Motivation and attention require context and meaning. If we don't understand the value of a concept or how to apply it, it quickly leaves our mind and becomes useless. At the UX Boot Camp for The Edible Schoolyard Project, when we introduced participants to a particular concept, we made sure to answer these very simple questions: "What is it?" and "Why should you care?" In the case of introducing "Personas," which are thoroughly researched profiles of the underlying goals and behaviors of the people who will be using your design, we nailed the point home: If you don't keep the person you are designing for central to the process, you might find you are designing for yourself!
Finding an innovative solution often involves getting lost. It's like setting out to find treasure with just a map and a compass—you may encounter mountains, seas and wild animals along the way, and how you choose to navigate those challenges releases your particular gifts and skills. Likewise, the Boot Camp provides its participants with a goal and tools to self-direct their thinking.
The worksheets and method cards we provide give a hint of structure, but are intentionally loose, which frustrates many of the participants. Like many students, they want something to fill out that gives them the answer. They want someone to hand them "requirements," but that's not how the real world works—so like an algebraic equation that is memorized rather than understood, they would not know how to solve the next problem when the slightest variable changes.
At some point (and usually more than once) participants get stuck. Frankly, I love these moments, because it means that they are ready to learn more. In design we call this, "delivering information at the moment of need." The same goes for the classroom experience. Progressively disclosing information when a student is ready for it results in more retention of that information.
So, how do we discern what students need and when, especially if everyone is at a different skill-level? We know they haven't internalized the learning if they want more guidance after completing an activity, so we respond by providing information that challenges them to think about the situation from a different perspective, and we do this until they can internalize and make the thinking their own.
We also have coaches who walk around and listen to the teams. Rather than telling them everything, we drop a new clue/prop/question/ into the situation. It works like a video game, where you discover information, uncover clues, and move level by level to the next lesson.
It's not surprising that participants often arrive at the most useful insights by consulting with each other. I ask them to find a thought-partner and discuss what they are learning. Harvard professor Eric Mazur went from discouraged to amazed after he began successfully using this model of “peer-coaching” at Harvard to teach his students physics. In Craig Lambert's March, 2012 Harvard Magazine profile of Mazur, "Twilight of the Lecture," Lambert notes that "interactive learning triples students’ gains in knowledge as measured by the kinds of conceptual tests that had once deflated Mazur's spirits, and by many other assessments as well.

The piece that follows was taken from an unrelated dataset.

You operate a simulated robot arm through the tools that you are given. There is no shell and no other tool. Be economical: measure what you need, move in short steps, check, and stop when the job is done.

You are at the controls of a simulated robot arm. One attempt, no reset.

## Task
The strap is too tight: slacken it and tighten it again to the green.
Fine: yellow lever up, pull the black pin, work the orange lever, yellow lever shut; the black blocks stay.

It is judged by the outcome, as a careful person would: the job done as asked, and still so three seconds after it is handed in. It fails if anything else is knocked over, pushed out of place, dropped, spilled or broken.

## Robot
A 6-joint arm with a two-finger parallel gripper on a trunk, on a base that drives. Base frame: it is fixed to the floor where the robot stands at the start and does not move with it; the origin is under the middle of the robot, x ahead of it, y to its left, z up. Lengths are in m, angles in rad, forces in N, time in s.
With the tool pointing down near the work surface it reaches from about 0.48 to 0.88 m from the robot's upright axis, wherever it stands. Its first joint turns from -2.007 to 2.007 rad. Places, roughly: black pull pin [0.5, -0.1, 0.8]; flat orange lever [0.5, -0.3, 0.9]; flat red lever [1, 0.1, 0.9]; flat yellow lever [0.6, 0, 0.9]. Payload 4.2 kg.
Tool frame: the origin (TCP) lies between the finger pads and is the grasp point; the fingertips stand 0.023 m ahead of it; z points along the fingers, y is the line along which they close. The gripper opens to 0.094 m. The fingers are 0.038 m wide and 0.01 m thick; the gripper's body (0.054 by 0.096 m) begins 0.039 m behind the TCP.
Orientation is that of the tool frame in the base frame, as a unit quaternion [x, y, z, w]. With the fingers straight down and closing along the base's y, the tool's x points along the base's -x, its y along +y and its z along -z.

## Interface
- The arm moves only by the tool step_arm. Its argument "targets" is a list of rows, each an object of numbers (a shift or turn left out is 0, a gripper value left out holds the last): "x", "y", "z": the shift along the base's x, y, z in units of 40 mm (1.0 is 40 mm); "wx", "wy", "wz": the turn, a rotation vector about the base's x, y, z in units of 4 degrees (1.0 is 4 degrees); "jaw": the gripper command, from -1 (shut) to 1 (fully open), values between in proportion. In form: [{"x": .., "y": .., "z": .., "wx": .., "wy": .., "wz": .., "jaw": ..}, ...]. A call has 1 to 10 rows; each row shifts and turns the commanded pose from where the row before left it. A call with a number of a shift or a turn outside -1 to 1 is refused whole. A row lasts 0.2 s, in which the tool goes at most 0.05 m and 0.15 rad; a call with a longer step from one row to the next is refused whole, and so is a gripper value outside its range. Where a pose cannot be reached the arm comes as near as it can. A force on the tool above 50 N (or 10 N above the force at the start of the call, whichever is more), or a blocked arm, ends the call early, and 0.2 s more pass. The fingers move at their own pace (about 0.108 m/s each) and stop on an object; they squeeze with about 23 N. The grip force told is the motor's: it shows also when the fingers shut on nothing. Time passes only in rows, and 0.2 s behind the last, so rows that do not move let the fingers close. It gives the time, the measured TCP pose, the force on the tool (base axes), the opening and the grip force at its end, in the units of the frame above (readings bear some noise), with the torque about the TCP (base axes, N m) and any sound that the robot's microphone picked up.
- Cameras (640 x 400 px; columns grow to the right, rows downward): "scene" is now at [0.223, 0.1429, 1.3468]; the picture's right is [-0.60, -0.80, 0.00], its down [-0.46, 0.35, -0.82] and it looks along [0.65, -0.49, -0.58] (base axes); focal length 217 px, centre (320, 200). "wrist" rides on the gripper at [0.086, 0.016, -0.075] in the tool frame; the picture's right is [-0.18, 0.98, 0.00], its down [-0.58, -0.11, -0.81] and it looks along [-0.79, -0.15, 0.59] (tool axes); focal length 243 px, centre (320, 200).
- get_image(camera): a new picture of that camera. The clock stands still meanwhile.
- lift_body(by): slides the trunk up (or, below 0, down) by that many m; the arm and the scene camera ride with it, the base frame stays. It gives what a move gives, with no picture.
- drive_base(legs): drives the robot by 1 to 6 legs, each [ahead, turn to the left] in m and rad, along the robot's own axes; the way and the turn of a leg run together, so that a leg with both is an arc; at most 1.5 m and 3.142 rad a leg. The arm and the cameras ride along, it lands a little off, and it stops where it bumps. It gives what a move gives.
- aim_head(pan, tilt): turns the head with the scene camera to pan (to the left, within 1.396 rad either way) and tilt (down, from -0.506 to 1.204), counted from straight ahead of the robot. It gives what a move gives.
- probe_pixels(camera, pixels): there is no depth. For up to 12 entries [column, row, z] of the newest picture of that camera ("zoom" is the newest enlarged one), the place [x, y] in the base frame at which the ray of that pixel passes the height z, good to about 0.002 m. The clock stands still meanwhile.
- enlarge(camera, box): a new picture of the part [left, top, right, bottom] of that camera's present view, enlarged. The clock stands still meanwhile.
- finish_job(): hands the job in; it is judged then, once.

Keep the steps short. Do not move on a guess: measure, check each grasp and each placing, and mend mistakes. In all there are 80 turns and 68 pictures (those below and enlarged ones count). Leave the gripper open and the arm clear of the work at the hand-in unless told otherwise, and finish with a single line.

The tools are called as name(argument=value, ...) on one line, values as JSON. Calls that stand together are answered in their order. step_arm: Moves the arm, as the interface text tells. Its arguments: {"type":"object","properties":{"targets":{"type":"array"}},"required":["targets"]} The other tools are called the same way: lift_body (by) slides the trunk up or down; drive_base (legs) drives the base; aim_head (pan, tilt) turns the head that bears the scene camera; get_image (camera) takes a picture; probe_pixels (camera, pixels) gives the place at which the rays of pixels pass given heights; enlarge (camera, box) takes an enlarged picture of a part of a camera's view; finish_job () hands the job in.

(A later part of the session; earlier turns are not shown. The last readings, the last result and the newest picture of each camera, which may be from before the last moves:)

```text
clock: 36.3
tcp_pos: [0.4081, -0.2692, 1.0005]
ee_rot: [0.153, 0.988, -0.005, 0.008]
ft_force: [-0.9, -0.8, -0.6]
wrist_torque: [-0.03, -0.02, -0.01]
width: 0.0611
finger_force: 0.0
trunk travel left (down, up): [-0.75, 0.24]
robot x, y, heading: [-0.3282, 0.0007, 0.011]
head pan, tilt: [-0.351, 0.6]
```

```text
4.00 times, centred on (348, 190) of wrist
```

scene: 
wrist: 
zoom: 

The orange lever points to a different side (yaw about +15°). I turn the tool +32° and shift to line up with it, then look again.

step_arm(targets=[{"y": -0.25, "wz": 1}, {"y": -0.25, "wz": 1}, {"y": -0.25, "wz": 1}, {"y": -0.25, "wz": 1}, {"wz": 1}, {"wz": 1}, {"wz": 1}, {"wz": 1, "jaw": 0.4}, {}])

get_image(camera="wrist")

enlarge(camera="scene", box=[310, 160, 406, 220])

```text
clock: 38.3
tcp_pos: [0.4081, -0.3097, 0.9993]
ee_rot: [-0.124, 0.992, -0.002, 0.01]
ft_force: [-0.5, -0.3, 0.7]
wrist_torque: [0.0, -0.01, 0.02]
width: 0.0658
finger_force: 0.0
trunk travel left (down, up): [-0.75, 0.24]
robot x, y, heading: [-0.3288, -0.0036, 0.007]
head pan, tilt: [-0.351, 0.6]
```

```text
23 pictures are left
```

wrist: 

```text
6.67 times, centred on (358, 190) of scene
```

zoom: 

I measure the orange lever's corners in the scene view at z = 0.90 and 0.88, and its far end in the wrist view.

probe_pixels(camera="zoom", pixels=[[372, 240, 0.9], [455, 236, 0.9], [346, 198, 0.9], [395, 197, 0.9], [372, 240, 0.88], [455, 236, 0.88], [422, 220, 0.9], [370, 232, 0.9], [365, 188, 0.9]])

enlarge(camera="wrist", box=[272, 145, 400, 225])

It has other salutary effects, like erasing the gender gap between male and female undergraduates."
At the end of Boot Camp, when participants do their pitches, the individual who was once panicked for me to “tell them what to do” stands confidently and articulates not only the problem and their solution, but how they solved the problem and why their solution works. In the process of articulating how they got there, they complete the circle and make their content their own—if you can explain something to someone else, you understand it. When participants intuitively teach others, we know the learning is cemented.
Design—and learning—is a messy process. You have to makes lots of choices along the way, and there is never just one answer. The door to my creative, dancing, curious second grade self is still open, and I access her fearless resolve to "figure out a way" in everything I tackle. That is the gift I want to give to my students in the UX Boot Camp—learning how to think through a problem rather than blindly applying a method by rote. Thinking independently is surely the best gift any education can provide—it gives us the tools we need to navigate uncharted territory, and travel anywhere.